The fact that Dawkins believes there is would be telling enough all by itself, but he goes much further when he talks on and on about the Zeitgeist.
Ah, the Zeitgeist. In the entire century of its ridiculous life, it's never done anything but make otherwise intelligent individuals sound like morons. The Zeitgeist, the so-called collective spirit of the times .... how unutterably tired I am of this bogeyman. The Zeitgeist, a concept invariably adored by Cantabridgians who're proud of the fact that they don't read newspapers and don't own TVs.
Dawkins is no different. The minute he invokes the Zeitgeist, he sounds like a damn fool, a blinkered cafe-savant. It only worsens things that he believes the Zeitgeist is moving 'forward' and 'upward,' that things are steadily getting better:
we have almost all moved on, and in a big way since biblical times. Slavery, which was taken for granted in the Bible and throughout most of history, was abolished in civilized countries in the nineteenth century. All civilized nations now accept what was denied up to the 1920s, that a woman's vote, in an election or on a jury, is the equal of a man's. In today's enlightened societies (a category that manifestly does not include, for example, Saudi Arabia), women are no longer regarded as property, as they clearly were in biblical times. The Zeitgeist moves on, so inexorably that we sometimes take it for granted and forget that the change is a real phenomenon in its own right.
Not hardly. Not by a wide margin. As is always the case when I encounter somebody talking about the Zeitgeist, I'm astonished by the evasions, corner-cuttings, and boneheaded howlers that come out of their mouth. It's all the more glaring here, in a book that so fetishizes rationality.
You can see it even in this little excerpt. Notice how he's forced to retreat from 'we' to 'civilized' to 'enlightened' societies just in order to keep TALKING about it, this chimerical Zeitgeist bogeyman. So there are no slaves in the world anymore? So the lot of women is now deplorable only in a few isolated non-enlightened corners of the globe? It's always the same: get a cultural ostrich to pull its head out of the sand long enough to talk about the Zeitgeist, and this kind of crap comes dribbling out of its beak.
In another book, it'd just be a little burr under the saddle, a place to politely cough and look away. And do you know why? Because things like memes and the Zeitgeist are supportable only by presupposing an invisible, ineffable web, a means of communication and propaganda that cannot be measured or directly observed.
In other words, they're religious concepts. The God Delusion is, under all its flash and bluster, a deeply religious book.

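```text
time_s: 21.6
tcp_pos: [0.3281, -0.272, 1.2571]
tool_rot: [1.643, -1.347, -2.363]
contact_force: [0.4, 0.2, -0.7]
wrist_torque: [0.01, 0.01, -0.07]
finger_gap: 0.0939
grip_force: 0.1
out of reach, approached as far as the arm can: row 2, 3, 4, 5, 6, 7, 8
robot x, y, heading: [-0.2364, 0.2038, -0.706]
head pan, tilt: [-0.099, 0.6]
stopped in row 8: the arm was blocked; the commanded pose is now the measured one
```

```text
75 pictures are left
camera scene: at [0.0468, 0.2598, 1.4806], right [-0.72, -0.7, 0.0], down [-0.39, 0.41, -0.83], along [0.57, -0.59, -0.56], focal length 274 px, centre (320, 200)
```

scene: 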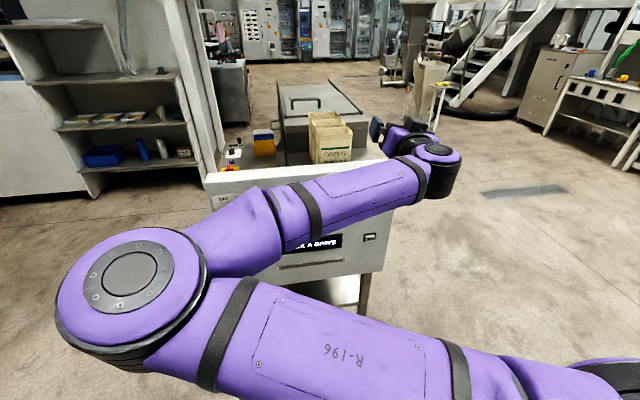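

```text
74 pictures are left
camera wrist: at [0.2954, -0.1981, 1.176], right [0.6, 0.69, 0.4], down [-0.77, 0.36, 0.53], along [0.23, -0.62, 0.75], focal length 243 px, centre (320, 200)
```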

Even in the midst of fulminating against the perfidy of worldwide religious psychosis, Dawkins can't stand alone. He can't completely abandon the idea of a phantom floating SOMETHING out there, preserving, guiding, and uplifting human life (and, it should be pointed out, only human life). Since I'm an ACTUAL atheist, I don't really care what Dawkins calls his god.
It doesn't dismiss the bulk of his book, which is sharp and delightful and well worth reading. But it does CHARACTERIZE the book, in pretty damn clear terms.
This isn't Charles Dawkins' The Origin of Species, in other words. It's more like The Confessions of St. Richard.
4 comments:
Really enjoyed the review, Steve. Thanks!
I thought the review was enormously fun to read, but I don't think you had to be as negative as you were. I mean, 'spirituality' has a whole SECTION in the bookstore, NONE of the titles in which will receive half the drubbing this fun & worthy Dawkins book has. (On your verbal, more hearteningly enthusiastic word several weeks ago, I’ve got myself a copy & I’m reading snatches of it here & there).
I see the book very much in the line of Mark Twain’s little-read (now) Christian Science, in which he flogs Mary Baker Eddy and her cult for 200 ripping pages. If only he’d been around for the scienceologists! Why not take a chisel to this stuff every once in awhile? Is it enough to sit secure in our own atheism, keeping it well to ourselves and our confederates? The phrase: “Dawkins' book might just be the smartest, funniest, and most consummately ruthless attack on religious practice yet written” Is enough of assertion that you think it’d make your review a mostly positive one. But you’re mostly negative.
I think Dawkins is RIGHT to pick on the hypocrisy of religious folks who successfully influence public policy in favor of those who believe in an afterlife, but balk at the prospects that they themselves might soon ‘live’ there. You write that, “they do believe in a bright afterlife, but losing THIS life is fearful anyway.” Fair enough – but we’re talking about the country’s ruling party here, why not demand they have the courage of their PROSCRIPTIVE convictions?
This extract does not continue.